Previous View
 
APSnet Home
 
Phytopathology Home


VIEW ARTICLE

Absence of a Common Antigen Relationship Between Corynebacterium insidiosum and Medicago sativa as a Factor in Disease Development. R. B. Carroll, Graduate Assistant, Department of Plant Pathology, The Pennsylvania State University, University Park 16802, Present address of the senior author: Plant Science Department, University of Delaware, Newark, Delaware 19711; F. L. Lukezic(2), and Roslyn G. Levine(3). (2)(3)Associate Professor, and Research Assistant, respectively, Department of Plant Pathology, The Pennsylvania State University, University Park 16802. Phytopathology 62:1351-1360. Accepted for publication 31 May 1972. DOI: 10.1094/Phyto-62-1351.

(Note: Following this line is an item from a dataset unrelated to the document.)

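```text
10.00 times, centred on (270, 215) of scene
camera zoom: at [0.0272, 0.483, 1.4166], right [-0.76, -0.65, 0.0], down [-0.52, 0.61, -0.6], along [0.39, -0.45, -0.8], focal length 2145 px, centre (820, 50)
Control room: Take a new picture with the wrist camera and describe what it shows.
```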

No precipitin bands were formed in gel-diffusion tests comparing antigens and antisera from a resistant and susceptible alfalfa host and virulent and avirulent isolates of Corynebacterium insidiosum. Precipitin bands were formed between the homologous combinations included in the same tests and between: the two host cultivars; root and leaf antigens of the two cultivars; and the avirulent and virulent bacterial isolates. Serological differences were not detected when the antigens obtained from gnotobiotically and greenhouse-grown alfalfa were compared in gel-diffusion tests. Antigens obtained from crude host tissue extracts did not react with bacterial antisera, further demonstrating the lack of common antigens between the host and pathogen. No precipitin pattern shifts occurred when antigens from infiltrated and control leaves of a resistant and a susceptible cultivar were compared against host and bacterial antisera. The media and manner in which the pathogen was grown, prior to antigen preparation, had a pronounced effect on serological results obtained.